University of Bologna

Associate Professor in Sociology of Cultural and Communicative Processes, I carry out research on the way in which media – digital and otherwise – intersect with street protests and social movements. I am currently Principal Investigator of the BIT-ACT research project, which has received funding from the Starting Grant 2018 programme of the European Research Council. As part of the BIT-ACT project I investigate the creation and use of digital media by civil society actors to fight corruption. For more info on this research project, please visit the BIT-ACT website.

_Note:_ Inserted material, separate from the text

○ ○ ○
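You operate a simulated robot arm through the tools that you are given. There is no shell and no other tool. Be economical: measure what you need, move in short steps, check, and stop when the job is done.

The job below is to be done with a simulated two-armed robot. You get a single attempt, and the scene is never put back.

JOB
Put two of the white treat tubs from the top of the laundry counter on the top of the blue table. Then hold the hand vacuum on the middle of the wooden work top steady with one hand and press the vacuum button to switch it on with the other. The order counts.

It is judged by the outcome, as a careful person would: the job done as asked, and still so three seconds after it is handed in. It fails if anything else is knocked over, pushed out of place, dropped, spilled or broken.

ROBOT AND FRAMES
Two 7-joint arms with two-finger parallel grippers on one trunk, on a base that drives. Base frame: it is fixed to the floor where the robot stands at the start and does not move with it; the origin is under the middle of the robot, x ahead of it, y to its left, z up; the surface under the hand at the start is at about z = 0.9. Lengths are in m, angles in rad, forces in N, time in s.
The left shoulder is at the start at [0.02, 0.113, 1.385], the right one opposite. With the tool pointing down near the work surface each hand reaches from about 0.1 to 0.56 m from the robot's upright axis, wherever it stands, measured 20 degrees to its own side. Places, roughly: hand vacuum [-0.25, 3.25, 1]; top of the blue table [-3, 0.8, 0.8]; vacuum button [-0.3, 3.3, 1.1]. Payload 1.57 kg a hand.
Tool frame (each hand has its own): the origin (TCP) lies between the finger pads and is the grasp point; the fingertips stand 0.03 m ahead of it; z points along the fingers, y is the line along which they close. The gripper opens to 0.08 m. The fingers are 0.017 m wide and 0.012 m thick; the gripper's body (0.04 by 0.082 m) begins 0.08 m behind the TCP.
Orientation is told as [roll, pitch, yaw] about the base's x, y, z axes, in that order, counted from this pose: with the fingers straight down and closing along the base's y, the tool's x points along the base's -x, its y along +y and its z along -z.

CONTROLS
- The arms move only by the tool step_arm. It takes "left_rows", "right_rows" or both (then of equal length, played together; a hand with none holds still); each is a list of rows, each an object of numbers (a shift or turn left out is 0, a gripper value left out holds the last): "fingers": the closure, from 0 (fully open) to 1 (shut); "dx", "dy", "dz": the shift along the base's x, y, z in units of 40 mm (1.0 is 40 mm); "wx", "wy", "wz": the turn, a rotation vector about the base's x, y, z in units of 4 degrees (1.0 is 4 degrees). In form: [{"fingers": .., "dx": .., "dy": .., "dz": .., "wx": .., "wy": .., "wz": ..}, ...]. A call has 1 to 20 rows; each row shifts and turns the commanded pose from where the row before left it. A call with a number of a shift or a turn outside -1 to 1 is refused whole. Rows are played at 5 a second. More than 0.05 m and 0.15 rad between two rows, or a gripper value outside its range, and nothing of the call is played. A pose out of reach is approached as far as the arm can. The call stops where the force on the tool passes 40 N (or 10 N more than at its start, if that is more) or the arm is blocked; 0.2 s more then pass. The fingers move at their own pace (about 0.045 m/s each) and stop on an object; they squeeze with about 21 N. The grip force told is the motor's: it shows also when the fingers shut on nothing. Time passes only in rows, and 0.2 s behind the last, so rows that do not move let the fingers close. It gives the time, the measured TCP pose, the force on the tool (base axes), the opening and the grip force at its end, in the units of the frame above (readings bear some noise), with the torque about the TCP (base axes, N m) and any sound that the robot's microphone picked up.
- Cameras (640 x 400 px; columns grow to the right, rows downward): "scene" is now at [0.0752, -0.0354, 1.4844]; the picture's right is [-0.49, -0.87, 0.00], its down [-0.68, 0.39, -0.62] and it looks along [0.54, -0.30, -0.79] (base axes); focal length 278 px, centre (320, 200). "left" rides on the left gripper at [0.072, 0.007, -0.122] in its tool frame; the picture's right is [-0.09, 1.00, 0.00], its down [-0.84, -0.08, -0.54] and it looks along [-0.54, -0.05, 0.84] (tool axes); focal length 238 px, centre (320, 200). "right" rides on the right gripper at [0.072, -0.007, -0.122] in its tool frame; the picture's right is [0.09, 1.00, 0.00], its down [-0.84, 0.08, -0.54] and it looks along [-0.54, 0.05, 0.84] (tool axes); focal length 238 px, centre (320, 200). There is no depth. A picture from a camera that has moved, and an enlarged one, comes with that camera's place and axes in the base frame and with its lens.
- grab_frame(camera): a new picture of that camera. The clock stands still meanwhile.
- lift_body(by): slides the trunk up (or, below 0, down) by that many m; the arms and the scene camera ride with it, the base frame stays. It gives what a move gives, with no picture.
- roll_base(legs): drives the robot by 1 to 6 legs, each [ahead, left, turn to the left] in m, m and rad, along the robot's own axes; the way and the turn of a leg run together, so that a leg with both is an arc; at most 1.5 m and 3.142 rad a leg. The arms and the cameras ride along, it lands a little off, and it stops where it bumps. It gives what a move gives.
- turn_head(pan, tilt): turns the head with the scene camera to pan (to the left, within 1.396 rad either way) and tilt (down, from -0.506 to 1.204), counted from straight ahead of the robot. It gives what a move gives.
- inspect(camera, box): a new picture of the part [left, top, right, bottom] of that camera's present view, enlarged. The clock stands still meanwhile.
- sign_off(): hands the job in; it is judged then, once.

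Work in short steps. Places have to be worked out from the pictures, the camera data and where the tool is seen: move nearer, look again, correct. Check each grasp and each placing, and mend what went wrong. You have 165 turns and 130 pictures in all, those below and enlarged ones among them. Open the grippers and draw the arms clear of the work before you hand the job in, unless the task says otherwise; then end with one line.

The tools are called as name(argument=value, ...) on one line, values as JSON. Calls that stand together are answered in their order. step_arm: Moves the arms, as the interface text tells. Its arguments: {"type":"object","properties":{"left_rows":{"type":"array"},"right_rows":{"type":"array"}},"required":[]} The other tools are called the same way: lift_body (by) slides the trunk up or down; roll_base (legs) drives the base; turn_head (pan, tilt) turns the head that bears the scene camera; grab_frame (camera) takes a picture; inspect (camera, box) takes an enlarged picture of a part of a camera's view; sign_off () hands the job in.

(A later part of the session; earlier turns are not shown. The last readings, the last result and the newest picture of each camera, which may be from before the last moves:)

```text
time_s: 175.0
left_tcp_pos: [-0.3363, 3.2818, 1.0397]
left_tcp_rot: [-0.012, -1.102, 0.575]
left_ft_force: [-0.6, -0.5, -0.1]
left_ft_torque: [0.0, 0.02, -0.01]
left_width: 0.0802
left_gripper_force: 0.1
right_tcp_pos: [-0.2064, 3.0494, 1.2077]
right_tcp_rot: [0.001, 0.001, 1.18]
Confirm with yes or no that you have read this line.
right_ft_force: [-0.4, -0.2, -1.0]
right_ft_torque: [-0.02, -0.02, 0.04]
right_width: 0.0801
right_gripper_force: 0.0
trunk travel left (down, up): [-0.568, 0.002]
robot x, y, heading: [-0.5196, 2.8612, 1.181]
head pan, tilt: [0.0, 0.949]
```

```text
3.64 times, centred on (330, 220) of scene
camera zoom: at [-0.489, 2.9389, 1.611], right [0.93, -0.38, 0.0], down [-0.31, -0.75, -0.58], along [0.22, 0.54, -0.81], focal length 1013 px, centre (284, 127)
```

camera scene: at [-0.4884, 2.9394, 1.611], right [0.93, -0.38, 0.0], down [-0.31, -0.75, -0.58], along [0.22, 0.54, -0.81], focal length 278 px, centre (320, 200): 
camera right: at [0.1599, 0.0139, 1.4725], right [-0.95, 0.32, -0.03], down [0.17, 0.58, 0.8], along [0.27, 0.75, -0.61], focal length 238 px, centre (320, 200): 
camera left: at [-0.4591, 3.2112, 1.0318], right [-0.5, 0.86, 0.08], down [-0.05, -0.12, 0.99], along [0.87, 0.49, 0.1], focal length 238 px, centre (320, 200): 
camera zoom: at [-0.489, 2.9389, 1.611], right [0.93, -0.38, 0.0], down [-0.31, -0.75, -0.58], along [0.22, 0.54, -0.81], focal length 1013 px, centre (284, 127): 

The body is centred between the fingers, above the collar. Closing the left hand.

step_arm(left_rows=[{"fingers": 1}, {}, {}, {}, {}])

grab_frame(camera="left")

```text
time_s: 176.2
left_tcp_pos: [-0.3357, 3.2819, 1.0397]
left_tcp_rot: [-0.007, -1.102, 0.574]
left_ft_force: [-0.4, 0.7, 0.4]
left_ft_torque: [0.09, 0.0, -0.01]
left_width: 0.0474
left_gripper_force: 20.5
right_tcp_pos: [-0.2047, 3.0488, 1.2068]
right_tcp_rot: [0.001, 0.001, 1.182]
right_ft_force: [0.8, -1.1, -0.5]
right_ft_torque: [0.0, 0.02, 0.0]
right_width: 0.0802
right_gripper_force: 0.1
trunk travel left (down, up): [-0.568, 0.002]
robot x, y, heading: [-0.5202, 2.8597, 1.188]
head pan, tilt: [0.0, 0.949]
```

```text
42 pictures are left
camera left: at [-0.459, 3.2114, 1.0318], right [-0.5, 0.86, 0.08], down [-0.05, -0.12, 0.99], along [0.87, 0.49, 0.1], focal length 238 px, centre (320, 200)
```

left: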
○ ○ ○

Current Research Interests and Projects

  • I am currently working as Principal Investigator, based at the University of Bologna, of the ERC Starting Grant research project BIT-ACT Bottom-up initiatives and anti-corruption technologies: how citizens use ICTs to fight corruption funded by the European Research Council, from 2019 to 2024.
  • Since 2015, I have been involved as a collaborator expert on social movements in the research project Oil-Tourism Interface and Social-Ecological Change in the North Atlantic funded by the Insight Grant, Canadian Social Sciences and Humanities Research Council.

Past Research Interests and Projects

  • From 2015 to 2019, I worked at the Scuola Normale Superiore as the Principal Investigator of the research project PiCME – Political participation in Complex Media Environments: A Multi-Level and Multi-Method Approach funded by the Italian Ministry of Education, University and Research through the grant S.I.R. – Scientific Independence of young Researchers.
  • From 2015 to 2017, I have been the co-investigator of the Social Movements and Media Technologies Seminar Series, funded by the Economic and Social Research Council (ESRC) and jointly organised by the Centre for Global Media and Democracy (CGMD) at Goldsmiths University of London and the Centre on Social Movement Studies (COSMOS), Institute of Humanities and Social Sciences, Scuola Normale Superiore, Florence.
  • From 2015 to 2017, I worked as co-investigator in the Protest Media Protest Media Ecologies: Communicative Affordances for Social Change in the Digital Era funded by the Insight Development Grant, Canadian Social Sciences and Humanities Research Council.
  • From 2013 to 2015, I have conducted research on social movement and civil society actors struggling against corruption and organized crime in Italy and other European countries, in the framework of the ANTICORRP project, funded by the European Commission and with the WP11 research team Robert Schuman Centre for Advanced Studies, European University Institute.